> _Text to read_:

** START **

3100.0: Monday, November 13, 2000 - 2:30 PM

Abstract #11888

A Methodology for Assessing Environmental Health Conditions Associated with Urban Brownfields: A Look at Baltimore City

Jill S. Litt, PhD, Thomas A. Burke, PhD, MPH, and Nga L. Tran, DrPH, MPH. Department of Health Policy and Management, Johns Hopkins School of Hygiene and Public Health, 624 North Broadway Street, Fourth Floor, Baltimore, MD 21205, 410-614-2295, jlitt@jhsph.edu

Urban brownfields represent the next generation of hazardous waste challenges across America's inner cities. Unfortunately, little is known about the potential chemical and physical hazards associated with these vacant and under-used industrial and commercial parcels. Moreover, information on the health and socioeconomic status of communities living near these sites is limited. State and local cleanup, redevelopment and planning decisions require a rational method to evaluate the cumulative and accumulative hazards associated with brownfields and the potential risks to affected neighborhoods. These hazards must be considered in the broader social, economic, and health context of affected communities. Using publicly available data, a practical framework for scoring, ranking, and setting public health priorities is presented, using Baltimore City's southeast neighborhoods as a case study. The algorithm integrates a wide-array of data on the physical properties of the sites, the chemicals commonly found at these sites, and related chemical toxicity and persistence. An examination of health outcomes as well as key social and demographic indicators that describe the communities living across the brownfield zones is conducted using mapping and statistical tools. The results of this analysis demonstrate that brownfield sites in southeast Baltimore are not benign. Furthermore, communities living near brownfield sites, particularly sites that ranked highest based on toxicity and persistence data, have increased risk of developing respiratory cancer and dying from all-causes of cancer, respiratory disease, and major causes of death when compared to communities living in neighborhoods without brownfield sites.

** END **

Give the continuation of the text to read.

> _Supplied information_:
** START **

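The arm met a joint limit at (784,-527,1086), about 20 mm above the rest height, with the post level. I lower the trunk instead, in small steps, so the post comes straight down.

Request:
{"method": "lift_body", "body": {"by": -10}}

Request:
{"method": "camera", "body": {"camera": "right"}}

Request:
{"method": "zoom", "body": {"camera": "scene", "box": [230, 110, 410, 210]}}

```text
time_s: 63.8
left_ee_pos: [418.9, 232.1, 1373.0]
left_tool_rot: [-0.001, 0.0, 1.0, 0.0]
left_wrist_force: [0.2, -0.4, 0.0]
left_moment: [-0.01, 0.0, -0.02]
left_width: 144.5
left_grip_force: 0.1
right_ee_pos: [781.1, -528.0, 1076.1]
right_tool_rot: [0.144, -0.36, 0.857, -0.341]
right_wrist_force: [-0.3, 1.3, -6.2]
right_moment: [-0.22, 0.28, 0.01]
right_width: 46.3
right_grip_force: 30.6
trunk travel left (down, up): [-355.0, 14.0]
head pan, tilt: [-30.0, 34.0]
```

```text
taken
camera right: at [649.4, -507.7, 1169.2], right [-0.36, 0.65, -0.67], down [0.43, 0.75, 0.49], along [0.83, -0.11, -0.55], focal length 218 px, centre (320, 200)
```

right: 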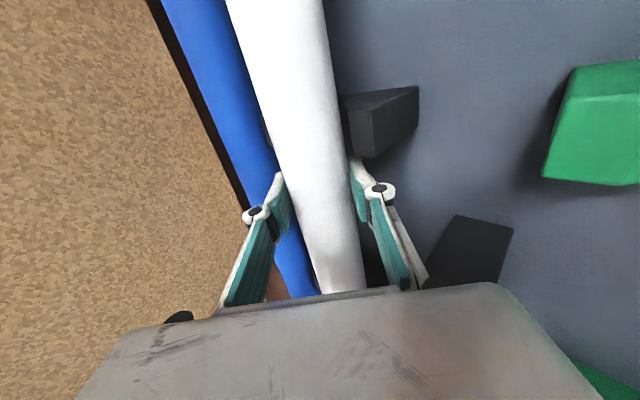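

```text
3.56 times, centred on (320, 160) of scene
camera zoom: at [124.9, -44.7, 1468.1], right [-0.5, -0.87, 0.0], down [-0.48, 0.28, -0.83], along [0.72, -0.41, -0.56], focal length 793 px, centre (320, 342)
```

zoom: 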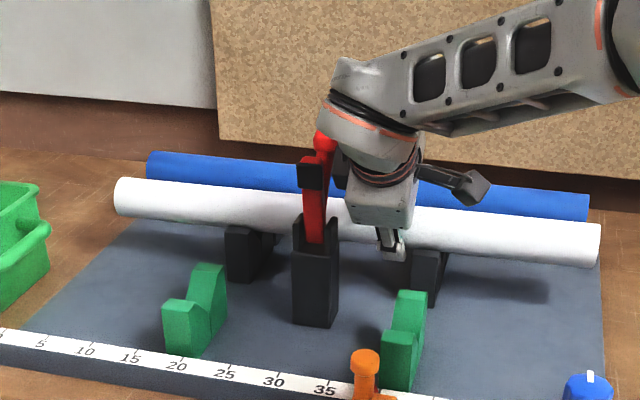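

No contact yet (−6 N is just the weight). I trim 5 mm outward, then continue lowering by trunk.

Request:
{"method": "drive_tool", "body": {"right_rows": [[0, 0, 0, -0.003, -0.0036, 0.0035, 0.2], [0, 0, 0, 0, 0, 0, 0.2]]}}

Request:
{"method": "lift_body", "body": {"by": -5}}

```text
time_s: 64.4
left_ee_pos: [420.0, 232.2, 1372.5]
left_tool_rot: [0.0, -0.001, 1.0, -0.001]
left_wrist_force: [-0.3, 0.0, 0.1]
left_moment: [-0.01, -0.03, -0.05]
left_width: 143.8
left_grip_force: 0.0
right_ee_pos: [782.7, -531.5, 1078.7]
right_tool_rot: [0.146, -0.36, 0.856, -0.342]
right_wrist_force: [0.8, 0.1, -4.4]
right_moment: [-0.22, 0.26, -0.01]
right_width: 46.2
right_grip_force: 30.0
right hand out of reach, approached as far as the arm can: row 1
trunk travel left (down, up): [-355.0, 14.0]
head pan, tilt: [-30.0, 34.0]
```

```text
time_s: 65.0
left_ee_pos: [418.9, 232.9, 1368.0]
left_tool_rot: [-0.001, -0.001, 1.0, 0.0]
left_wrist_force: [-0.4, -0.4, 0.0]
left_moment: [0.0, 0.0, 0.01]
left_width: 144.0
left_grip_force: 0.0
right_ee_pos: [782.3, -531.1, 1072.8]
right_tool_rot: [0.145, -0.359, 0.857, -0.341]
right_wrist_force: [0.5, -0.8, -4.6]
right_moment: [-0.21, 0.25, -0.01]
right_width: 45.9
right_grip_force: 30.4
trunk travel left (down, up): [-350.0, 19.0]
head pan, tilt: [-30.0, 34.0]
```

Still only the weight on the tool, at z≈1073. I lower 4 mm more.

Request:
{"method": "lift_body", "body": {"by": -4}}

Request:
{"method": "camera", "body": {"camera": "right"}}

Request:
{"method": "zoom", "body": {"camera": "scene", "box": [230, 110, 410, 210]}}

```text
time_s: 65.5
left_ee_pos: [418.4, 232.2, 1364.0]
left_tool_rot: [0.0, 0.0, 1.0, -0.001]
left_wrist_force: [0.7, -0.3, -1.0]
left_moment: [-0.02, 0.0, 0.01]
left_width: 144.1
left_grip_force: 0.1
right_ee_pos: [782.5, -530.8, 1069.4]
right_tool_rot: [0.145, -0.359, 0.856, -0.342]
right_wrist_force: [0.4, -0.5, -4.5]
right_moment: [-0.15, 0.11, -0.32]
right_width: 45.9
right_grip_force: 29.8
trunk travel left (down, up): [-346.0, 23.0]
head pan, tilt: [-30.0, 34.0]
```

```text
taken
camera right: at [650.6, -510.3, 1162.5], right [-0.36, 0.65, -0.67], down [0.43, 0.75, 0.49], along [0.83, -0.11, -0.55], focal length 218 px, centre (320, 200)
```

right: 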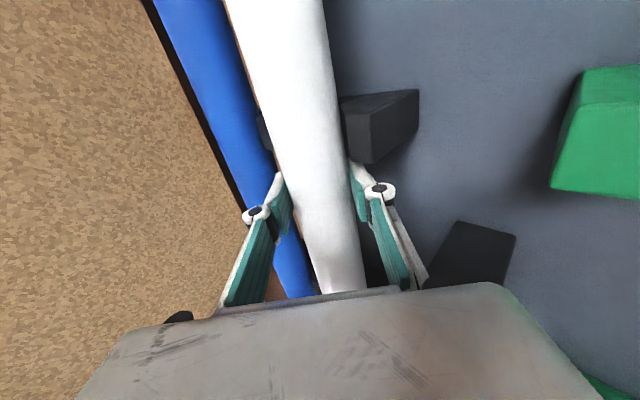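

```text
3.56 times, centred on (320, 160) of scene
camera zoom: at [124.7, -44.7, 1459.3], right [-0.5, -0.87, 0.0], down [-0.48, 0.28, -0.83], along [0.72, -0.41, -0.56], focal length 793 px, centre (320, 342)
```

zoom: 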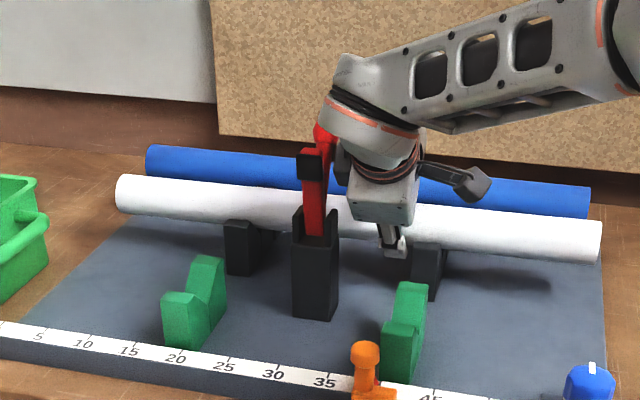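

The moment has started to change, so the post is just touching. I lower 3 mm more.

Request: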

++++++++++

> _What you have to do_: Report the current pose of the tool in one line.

** END **

> _Result_:
Learning Objectives: 1) Describe the range of environmental health hazards associated with urban brownfields 2) Construct spatial-indicator framework for considering cleanup and redevelopment strategies for urban brownfields

Keywords: Environmental Health, Indicators

Presenting author's disclosure statement:
Organization/institution whose products or services will be discussed: None
I do not have any significant financial interest/arrangement or affiliation with any organization/institution whose products or services are being discussed in this session.